◆ **Problem set**:
- a) In the extract to read, find "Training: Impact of" and reproduce everything up to and including "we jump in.".
- b) Supply the part of the extract to read that comes after its last sentence.

◆ **Extract to read**:
'''
Posted by: Joe English | December 18, 2008

Training: Impact of time off on running performance

Coach Joe English

Coach Joe English

A reader that is in our armed forces sent in the following question to recently:

“I am training for a race on march 27th. i am in the army and unfortunately, my unit is going to be in the field from february 23- march 12 and i will not be able to do any running. Can you tell me how much this time off will affect my training and will i be able to regain much in the two weeks i will have when i get back before the race? if you could help me with this i would really appreciate it. Thank you.”

The question here is about the impact of taking time off from your training. There is some science here that allows us to predict what the impact will be from a training lay-off, but let’s get some basic facts together first before we jump in.

First, taking time off from training can be due to any number of reasons, whether it be due to an injury, an illness or just a busy work or travel schedule. In the case we’re talking about here, your running health is not involved and you know that you’ll be taking the time off. These are important considerations, because it means that you can plan for the time off and have an action plan once you return to running in the last few weeks before the race. Often an injury or illness will force a runner out of their training without warning and this leaves them without the chance to prepare. You’ll have the benefit of this foresight as you plan for your time off.

With that in mind, let’s think about the impact of time off of running for any reason. There will be two impacts: 1) a loss of some cardio-vascular fitness (your running efficiency) and 2) a loss of some muscular strength. Both systems in your body are impacted by the time you take off running.

The good news, again, is that you know about the upcoming lay-off, so it will be your job to get yourself as strong and as fit as possible before you take the time off. You will essentially want to be “ready” for your race before you take your break, and then use the time after the break to revive your muscle-memory and get the feel of the run back under you in the last couple of weeks.

What’s the impact of time off from running?
This brings us to the all-important question: how much are you going to lose in your cardio-vascular efficiency during the time that you take off. Research shows that our cardio-vascular fitness certainly does decline over time. There is almost no impact to taking up to one week off of running. After that, we decline fairly slowly over time. We runners FEEL like we lose more fitness, more quickly than we really do.
'''
◆ **Supplied material**:
'''
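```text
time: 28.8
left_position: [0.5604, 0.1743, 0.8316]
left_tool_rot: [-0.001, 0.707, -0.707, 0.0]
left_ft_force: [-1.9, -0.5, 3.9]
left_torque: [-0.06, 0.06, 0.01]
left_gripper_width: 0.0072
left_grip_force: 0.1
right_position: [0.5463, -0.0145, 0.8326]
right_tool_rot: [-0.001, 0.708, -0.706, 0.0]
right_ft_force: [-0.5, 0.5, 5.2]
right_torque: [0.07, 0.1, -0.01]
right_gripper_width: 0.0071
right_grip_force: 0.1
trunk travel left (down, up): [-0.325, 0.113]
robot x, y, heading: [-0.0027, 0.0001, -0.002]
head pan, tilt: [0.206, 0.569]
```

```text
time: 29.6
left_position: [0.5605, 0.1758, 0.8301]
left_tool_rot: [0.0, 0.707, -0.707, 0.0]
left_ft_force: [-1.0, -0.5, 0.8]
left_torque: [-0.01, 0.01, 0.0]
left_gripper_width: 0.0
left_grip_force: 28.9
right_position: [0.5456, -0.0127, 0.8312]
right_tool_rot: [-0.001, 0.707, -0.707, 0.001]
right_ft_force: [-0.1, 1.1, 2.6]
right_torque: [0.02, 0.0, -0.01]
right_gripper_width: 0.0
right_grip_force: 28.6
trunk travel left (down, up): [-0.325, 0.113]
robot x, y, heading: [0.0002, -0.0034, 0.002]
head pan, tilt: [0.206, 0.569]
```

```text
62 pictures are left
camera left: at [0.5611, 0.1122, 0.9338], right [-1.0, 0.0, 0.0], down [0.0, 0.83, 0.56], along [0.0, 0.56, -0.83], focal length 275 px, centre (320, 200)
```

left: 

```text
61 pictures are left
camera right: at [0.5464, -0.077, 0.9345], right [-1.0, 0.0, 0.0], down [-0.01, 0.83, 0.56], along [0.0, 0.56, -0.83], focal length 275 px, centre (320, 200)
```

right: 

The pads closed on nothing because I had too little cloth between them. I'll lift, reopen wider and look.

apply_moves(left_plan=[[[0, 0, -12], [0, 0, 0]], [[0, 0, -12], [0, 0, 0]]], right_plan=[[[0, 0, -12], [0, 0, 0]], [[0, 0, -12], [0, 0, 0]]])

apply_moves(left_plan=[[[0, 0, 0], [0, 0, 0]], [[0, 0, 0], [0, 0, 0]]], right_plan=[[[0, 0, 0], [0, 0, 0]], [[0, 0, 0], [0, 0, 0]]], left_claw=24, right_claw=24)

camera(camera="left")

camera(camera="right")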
'''
◆ **Task responses**:
- a)
Training: Impact of time off on running performance

Coach Joe English

Coach Joe English

A reader that is in our armed forces sent in the following question to recently:

“I am training for a race on march 27th. i am in the army and unfortunately, my unit is going to be in the field from february 23- march 12 and i will not be able to do any running. Can you tell me how much this time off will affect my training and will i be able to regain much in the two weeks i will have when i get back before the race? if you could help me with this i would really appreciate it. Thank you.”

The question here is about the impact of taking time off from your training. There is some science here that allows us to predict what the impact will be from a training lay-off, but let’s get some basic facts together first before we jump in.

- b)
Running Coach Jack Daniels quotes some specific numbers in his book Daniel’s Running Formula“. He are some sample values in the loss of cardio-vascular fitness from his book:
Up to 5 days — no loss
7 days off — 0.6%
14 days off — 2.7%
21 days off — 4.8%
28 days off (one month) — 6.9%
56 days (two months) — 15.3%

You can see that the first two or three weeks do not see a huge loss in performance, but the impact gets great as time goes on.

What you can do with this data is plan for the loss in performance. In other words, if you are race ready at a particular pace and you are forced to take three weeks off, then you can adjust your race pace by about 5% and this should account for the loss in training time. This may turn out to be a conservative estimate in your case, if you make sure that you are fit and ready (meaning you have essentially completed your training) prior to your time off.

Once you get back to running in the last two weeks before the race, then focus on regaining your speed and strength. Try to get back to doing speed work and tempo work that will help you find your feel for running. In those last two weeks, try to get as much quality running time as possible and avoid “junk” workouts such as short, easy jogs.

Do you still have to taper?
The last question is do you still have to taper for your race as you normally would? Tapering is the period when we unwind ourselves from high-intensity training. In your case, your taper is essentially going to be the time that you take off. That will unwind you and help you recover from your training. This is again why it is important for you to get the your longest run distance before you take your time off. So when you restart your training in those last two weeks, just focus on speed and quality and then take the last couple of days off before the race. You will have taken all the rest that you need during the time off in the preceeding three weeks.

Good luck to you and let us know how it goes.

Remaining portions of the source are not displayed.